╔══

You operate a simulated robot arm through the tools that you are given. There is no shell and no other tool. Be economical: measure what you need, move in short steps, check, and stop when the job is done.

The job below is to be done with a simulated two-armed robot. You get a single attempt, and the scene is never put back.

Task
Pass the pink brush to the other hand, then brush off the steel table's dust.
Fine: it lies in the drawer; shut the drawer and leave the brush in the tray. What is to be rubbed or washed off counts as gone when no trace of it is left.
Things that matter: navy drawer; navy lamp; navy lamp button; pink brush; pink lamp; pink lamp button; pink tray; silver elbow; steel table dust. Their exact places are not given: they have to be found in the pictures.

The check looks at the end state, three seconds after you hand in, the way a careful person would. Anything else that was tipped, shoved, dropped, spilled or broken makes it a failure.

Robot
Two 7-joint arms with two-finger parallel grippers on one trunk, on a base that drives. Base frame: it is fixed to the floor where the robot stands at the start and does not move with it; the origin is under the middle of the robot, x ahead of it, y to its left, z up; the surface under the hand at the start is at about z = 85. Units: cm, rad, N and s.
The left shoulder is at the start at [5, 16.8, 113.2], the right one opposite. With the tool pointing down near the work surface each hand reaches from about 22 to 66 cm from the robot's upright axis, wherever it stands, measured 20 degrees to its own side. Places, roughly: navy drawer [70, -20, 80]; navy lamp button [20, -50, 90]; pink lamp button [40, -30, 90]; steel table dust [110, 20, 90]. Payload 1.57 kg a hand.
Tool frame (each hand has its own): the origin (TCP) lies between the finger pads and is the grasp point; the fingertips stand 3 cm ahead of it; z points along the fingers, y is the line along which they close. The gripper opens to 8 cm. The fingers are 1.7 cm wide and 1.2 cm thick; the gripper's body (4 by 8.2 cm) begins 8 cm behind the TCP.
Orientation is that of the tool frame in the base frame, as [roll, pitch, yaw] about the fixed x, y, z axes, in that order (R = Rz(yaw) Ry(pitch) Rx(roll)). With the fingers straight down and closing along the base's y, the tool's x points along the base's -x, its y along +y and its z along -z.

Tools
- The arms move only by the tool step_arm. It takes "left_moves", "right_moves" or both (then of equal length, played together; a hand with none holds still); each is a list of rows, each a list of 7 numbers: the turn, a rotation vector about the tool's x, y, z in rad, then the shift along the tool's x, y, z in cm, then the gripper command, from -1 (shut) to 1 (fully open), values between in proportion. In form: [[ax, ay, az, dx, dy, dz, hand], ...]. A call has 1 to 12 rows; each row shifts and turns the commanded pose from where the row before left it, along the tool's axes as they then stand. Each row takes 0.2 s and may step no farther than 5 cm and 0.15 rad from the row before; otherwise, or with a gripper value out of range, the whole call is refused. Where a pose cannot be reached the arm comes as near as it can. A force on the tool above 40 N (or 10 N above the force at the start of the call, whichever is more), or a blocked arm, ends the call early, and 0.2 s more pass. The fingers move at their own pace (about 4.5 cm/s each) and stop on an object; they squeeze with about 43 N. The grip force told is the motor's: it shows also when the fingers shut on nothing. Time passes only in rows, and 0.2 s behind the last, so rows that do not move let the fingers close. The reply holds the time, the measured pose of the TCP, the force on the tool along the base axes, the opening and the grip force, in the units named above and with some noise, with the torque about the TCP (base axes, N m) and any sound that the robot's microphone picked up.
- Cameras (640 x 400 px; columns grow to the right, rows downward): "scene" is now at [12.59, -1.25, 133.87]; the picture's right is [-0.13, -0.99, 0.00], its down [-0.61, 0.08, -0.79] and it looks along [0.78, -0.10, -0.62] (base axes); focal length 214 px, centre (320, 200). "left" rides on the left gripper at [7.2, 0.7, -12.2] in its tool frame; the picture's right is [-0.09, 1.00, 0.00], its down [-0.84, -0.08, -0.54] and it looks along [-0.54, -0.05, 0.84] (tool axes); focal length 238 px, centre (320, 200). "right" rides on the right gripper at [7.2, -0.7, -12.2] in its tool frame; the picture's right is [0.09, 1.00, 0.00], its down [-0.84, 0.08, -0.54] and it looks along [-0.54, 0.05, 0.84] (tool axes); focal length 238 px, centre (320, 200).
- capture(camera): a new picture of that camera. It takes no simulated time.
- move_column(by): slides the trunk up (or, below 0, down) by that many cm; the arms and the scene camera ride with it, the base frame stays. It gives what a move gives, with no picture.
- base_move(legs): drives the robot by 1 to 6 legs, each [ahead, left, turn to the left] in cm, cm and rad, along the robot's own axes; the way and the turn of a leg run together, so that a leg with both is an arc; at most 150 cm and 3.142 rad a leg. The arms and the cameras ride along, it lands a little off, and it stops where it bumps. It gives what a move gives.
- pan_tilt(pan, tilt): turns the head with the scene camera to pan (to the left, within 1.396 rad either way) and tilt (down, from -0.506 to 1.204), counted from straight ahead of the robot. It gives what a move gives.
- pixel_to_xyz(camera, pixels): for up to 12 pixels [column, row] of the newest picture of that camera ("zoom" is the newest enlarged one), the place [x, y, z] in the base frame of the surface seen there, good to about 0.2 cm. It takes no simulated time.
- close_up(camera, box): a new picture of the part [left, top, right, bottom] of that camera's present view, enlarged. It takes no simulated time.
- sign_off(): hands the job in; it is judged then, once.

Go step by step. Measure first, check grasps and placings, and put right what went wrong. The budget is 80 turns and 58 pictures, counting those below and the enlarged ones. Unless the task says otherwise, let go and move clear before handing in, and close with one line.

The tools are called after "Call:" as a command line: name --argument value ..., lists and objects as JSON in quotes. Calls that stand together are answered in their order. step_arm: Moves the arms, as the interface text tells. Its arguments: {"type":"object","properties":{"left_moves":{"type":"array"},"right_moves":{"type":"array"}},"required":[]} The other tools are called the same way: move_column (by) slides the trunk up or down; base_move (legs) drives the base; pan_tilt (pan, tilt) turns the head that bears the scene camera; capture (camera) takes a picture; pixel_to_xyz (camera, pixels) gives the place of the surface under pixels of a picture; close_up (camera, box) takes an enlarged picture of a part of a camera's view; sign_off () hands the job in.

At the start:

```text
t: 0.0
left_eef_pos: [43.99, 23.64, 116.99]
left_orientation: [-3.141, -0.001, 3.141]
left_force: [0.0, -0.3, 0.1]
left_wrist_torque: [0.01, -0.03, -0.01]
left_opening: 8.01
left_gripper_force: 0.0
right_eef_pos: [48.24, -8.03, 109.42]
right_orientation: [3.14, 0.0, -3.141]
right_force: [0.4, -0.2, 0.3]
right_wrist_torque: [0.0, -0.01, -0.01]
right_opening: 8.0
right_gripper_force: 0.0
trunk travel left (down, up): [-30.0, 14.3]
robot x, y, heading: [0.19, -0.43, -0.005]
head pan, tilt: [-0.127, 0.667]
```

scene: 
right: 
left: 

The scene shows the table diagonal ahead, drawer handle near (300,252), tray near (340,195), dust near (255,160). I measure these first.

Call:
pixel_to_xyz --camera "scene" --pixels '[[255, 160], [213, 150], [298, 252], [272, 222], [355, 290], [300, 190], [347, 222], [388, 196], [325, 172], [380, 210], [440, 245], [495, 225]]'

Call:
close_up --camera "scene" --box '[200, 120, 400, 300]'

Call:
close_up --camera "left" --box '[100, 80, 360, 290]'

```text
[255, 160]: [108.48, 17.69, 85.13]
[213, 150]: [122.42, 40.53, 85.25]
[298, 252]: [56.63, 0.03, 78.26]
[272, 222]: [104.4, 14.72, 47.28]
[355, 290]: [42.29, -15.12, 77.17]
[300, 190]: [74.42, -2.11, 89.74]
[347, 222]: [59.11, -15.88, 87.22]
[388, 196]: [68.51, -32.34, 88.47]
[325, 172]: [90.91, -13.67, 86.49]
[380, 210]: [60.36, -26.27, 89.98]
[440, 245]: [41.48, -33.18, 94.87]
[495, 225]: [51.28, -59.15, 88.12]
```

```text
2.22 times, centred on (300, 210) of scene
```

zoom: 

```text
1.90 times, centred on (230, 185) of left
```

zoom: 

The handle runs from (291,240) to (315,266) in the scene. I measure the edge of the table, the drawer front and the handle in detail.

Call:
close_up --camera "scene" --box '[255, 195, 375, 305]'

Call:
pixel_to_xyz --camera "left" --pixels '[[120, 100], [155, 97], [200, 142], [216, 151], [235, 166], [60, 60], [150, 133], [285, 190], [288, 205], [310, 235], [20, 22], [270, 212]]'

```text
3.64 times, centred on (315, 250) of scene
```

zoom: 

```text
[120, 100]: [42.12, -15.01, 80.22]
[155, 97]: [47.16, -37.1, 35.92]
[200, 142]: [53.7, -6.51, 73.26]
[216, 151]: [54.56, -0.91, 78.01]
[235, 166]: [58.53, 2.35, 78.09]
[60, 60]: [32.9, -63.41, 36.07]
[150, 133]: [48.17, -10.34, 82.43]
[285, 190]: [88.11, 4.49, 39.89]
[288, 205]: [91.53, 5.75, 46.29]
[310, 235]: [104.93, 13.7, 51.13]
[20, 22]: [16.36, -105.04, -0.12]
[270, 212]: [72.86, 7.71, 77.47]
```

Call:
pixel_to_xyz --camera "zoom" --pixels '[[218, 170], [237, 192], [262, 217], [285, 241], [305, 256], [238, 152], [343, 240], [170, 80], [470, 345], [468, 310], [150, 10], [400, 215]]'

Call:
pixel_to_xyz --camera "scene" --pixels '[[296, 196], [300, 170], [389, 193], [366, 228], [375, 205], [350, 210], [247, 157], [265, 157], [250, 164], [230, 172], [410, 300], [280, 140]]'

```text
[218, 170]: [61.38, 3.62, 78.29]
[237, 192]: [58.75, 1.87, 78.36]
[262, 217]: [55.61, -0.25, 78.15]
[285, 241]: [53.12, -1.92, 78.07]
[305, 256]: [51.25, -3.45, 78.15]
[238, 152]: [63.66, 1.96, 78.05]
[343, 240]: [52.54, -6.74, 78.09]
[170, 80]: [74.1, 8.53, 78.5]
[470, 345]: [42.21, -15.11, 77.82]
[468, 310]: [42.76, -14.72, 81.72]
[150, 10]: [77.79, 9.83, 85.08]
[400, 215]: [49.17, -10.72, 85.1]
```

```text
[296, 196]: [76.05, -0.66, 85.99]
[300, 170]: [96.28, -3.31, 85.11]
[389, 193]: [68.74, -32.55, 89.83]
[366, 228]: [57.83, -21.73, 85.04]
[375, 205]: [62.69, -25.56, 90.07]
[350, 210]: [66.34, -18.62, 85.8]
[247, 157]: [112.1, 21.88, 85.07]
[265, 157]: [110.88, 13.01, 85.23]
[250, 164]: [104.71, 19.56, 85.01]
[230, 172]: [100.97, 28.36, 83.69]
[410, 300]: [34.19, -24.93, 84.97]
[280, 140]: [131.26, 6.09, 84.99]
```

╚══

▶ **Task prompt**
Copy each line of the listing that includes "order".

▶ **Answer to this problem**
Orientation is that of the tool frame in the base frame, as [roll, pitch, yaw] about the fixed x, y, z axes, in that order (R = Rz(yaw) Ry(pitch) Rx(roll)). With the fingers straight down and closing along the base's y, the tool's x points along the base's -x, its y along +y and its z along -z.
The tools are called after "Call:" as a command line: name --argument value ..., lists and objects as JSON in quotes. Calls that stand together are answered in their order. step_arm: Moves the arms, as the interface text tells. Its arguments: {"type":"object","properties":{"left_moves":{"type":"array"},"right_moves":{"type":"array"}},"required":[]} The other tools are called the same way: move_column (by) slides the trunk up or down; base_move (legs) drives the base; pan_tilt (pan, tilt) turns the head that bears the scene camera; capture (camera) takes a picture; pixel_to_xyz (camera, pixels) gives the place of the surface under pixels of a picture; close_up (camera, box) takes an enlarged picture of a part of a camera's view; sign_off () hands the job in.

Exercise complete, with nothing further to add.